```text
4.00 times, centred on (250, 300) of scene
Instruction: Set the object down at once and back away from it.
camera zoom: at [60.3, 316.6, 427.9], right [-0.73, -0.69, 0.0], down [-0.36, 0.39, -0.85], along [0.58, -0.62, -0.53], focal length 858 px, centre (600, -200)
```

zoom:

⁂

=== Exercise prompt ===
Every line of the listing that holds "down" is to be counted; give only the resulting number.

=== Completed task ===
2